> Provided text:
.....
A Sudden Gleam Divine
Sep 2nd, 2009 by Bill
The Divine Flame
A few days ago I received an email from Nuala Carpenter, an American Unitarian who has visited our church a few times, and who had recommended that a friend attend on her visit to Dublin. Her friend did come, and she wrote about her visit. Nuala sent me a copy of what she wrote, and I’d like to read you a part of it:
Jamie and I got to the beautiful welcoming Unitarian church in Dublin for a Sunday service. It sits on St Stephen’s Green and we walked over in the mist on a lovely Irish day and were met by a man hosing off the sidewalk for all to enter a clean place. The regular minister whom Nuala had told us about must be a wonder but wasn’t there in person that Sunday. It was the day of their congregational meeting. We entered a bright open-feeling space with beautiful stained glass and high domed wooden ceiling and wonderful people wherever we turned. One was an architect, called George McCaw who showed us around and introduced us to his sister in law who had brought in gorgeous flowers……..The lay leader was spectacular – a tall older woman with such grace who gave the best talk to children I’ve ever heard, and the kids were wonderfully interactive and we all loved it. Her sermon was even more meaningful to me – she was trying to find a way to describe to a friend why she had become Unitarian and her Catholic friend was talking about peak religious experiences and wondering whether heady Unitarians had them and if not what sustained them. The woman struggled with an answer – she felt that she had loved times when nature seemed especially beautiful and music was beautiful, but it was at a play that she got her ‘experience’ when an AHA moment occurred, and she also realized that it was a spiritual experience to be a devoted listener, a keenly involved observer of this wonderful universe and that those of us who are make the world go around just as those who rush around and are a potent part of it.
.....
> Short exercise 1: Provide the full wording of the provided text, which begins "A Sudden Gleam".

> Collected material:
.....
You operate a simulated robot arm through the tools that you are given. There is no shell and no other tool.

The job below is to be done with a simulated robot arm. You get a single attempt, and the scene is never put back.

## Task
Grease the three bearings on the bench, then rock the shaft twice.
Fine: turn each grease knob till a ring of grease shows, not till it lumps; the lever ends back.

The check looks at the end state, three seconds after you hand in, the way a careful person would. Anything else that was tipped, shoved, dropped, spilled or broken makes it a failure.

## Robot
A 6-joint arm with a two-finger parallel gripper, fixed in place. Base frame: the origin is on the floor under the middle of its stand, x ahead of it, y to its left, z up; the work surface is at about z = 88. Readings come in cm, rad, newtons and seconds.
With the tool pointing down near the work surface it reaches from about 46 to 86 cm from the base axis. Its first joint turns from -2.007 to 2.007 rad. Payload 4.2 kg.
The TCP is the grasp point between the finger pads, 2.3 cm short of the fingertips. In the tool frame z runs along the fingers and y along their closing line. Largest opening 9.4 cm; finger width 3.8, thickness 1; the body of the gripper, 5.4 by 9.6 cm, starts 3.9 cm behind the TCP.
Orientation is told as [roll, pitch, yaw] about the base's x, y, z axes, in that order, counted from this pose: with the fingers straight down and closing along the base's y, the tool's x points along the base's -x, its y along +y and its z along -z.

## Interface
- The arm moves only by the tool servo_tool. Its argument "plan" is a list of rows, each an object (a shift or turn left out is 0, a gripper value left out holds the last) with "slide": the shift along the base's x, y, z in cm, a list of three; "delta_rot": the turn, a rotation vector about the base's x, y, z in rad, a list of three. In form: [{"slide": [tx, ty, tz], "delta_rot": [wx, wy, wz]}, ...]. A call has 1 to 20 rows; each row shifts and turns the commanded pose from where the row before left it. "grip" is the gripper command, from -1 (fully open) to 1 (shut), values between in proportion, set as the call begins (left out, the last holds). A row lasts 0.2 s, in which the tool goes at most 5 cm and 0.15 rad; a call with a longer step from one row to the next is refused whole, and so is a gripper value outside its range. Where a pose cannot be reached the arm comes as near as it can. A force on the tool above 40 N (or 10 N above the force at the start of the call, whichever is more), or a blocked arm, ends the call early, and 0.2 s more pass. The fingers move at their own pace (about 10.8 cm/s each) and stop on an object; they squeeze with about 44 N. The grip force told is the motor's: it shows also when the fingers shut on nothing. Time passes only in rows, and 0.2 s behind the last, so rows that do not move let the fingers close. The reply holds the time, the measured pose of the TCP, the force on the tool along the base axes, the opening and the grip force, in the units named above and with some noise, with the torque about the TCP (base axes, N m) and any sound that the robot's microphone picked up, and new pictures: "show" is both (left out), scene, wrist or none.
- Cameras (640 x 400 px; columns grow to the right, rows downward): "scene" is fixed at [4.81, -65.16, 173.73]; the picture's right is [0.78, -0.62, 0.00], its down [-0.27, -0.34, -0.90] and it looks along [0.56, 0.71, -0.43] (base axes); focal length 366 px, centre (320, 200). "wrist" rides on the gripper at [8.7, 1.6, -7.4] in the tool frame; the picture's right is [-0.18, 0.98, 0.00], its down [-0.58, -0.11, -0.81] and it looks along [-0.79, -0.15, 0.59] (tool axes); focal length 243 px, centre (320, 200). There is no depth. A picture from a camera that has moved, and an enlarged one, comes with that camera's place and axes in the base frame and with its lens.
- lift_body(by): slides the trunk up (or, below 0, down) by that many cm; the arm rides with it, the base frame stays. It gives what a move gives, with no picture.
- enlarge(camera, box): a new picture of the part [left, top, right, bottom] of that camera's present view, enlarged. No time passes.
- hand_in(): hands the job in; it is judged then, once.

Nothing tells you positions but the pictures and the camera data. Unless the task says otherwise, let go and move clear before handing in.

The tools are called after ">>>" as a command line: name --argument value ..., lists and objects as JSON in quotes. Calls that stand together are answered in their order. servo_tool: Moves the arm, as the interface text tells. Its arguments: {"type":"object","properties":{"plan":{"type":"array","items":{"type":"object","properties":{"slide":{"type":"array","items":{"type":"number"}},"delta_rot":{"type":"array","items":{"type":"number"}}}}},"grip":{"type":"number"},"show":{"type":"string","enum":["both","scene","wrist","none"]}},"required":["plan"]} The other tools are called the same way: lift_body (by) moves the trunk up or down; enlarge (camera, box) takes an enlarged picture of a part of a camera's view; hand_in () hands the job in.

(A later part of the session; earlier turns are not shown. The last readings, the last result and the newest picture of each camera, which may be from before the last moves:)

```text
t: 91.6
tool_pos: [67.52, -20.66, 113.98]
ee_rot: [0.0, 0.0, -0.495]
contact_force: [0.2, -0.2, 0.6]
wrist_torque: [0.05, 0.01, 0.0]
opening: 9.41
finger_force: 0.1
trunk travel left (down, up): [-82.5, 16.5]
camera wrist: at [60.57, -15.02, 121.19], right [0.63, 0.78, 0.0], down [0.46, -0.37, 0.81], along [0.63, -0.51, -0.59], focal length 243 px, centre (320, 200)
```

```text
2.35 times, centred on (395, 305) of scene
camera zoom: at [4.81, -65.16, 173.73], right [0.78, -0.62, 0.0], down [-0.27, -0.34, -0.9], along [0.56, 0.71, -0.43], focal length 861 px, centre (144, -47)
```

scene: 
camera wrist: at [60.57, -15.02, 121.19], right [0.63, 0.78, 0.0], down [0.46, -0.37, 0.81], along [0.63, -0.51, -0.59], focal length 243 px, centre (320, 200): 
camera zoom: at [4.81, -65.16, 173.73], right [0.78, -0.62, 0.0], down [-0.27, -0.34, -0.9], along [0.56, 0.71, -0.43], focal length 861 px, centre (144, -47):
.....
> Short exercise 2: Extract only the lines from the line with "Orientation is told" through the line with "## Interface", keeping both end lines exactly as they are.

> Problem solution 1:
A Sudden Gleam Divine
Sep 2nd, 2009 by Bill
The Divine Flame
A few days ago I received an email from Nuala Carpenter, an American Unitarian who has visited our church a few times, and who had recommended that a friend attend on her visit to Dublin. Her friend did come, and she wrote about her visit. Nuala sent me a copy of what she wrote, and I’d like to read you a part of it:
Jamie and I got to the beautiful welcoming Unitarian church in Dublin for a Sunday service. It sits on St Stephen’s Green and we walked over in the mist on a lovely Irish day and were met by a man hosing off the sidewalk for all to enter a clean place. The regular minister whom Nuala had told us about must be a wonder but wasn’t there in person that Sunday. It was the day of their congregational meeting. We entered a bright open-feeling space with beautiful stained glass and high domed wooden ceiling and wonderful people wherever we turned. One was an architect, called George McCaw who showed us around and introduced us to his sister in law who had brought in gorgeous flowers……..The lay leader was spectacular – a tall older woman with such grace who gave the best talk to children I’ve ever heard, and the kids were wonderfully interactive and we all loved it. Her sermon was even more meaningful to me – she was trying to find a way to describe to a friend why she had become Unitarian and her Catholic friend was talking about peak religious experiences and wondering whether heady Unitarians had them and if not what sustained them. The woman struggled with an answer – she felt that she had loved times when nature seemed especially beautiful and music was beautiful, but it was at a play that she got her ‘experience’ when an AHA moment occurred, and she also realized that it was a spiritual experience to be a devoted listener, a keenly involved observer of this wonderful universe and that those of us who are make the world go around just as those who rush around and are a potent part of it.

> Problem solution 2:
Orientation is told as [roll, pitch, yaw] about the base's x, y, z axes, in that order, counted from this pose: with the fingers straight down and closing along the base's y, the tool's x points along the base's -x, its y along +y and its z along -z.

## Interface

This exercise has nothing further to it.